The US Army Corps of Engineers (Corps) is soliciting comments from the public; Federal, State, and local agencies and officials; Indian Tribes; and other Interested parties in order to consider and evaluate the impacts of this proposed activity. Any comments received will be considered by the Corps to determine whether to issue, modify, condition, or deny a permit for this proposal. To make this determination, comments are used to assess impacts to endangered species, historic properties, water quality, general environmental effects, and the other public interest factors listed above. Comments are also used to determine the need for a public hearing and to determine the overall public interest of the proposed activity.

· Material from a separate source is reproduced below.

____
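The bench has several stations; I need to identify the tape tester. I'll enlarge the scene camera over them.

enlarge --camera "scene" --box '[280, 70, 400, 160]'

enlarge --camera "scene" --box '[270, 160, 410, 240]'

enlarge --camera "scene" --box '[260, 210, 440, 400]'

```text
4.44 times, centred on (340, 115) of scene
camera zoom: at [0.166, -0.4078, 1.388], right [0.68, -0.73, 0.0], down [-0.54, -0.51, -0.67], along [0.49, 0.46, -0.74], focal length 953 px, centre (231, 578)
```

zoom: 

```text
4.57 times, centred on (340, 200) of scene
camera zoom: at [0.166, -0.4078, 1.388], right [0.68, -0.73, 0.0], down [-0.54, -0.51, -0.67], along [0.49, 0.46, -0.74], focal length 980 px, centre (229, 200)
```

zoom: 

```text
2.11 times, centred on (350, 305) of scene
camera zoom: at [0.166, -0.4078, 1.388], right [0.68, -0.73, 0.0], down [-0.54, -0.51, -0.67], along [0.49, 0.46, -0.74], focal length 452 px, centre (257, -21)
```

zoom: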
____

COASTAL ZONE MANAGEMENT CONSISTENCY: In Florida, the State approval constitutes compliance with the approved Coastal Zone Management Plan. In Puerto Rico, a Coastal Zone Management Consistency Concurrence is required from the Puerto Rico Planning Board. In the Virgin Islands, the Department of Planning and Natural Resources permit constitutes compliance with the Coastal Zone Management Plan.
REQUEST FOR PUBLIC HEARING: Any person may request a public hearing. The request must be submitted in writing to the District Engineer within the designated comment period of the notice and must state the specific reasons for requesting the public hearing.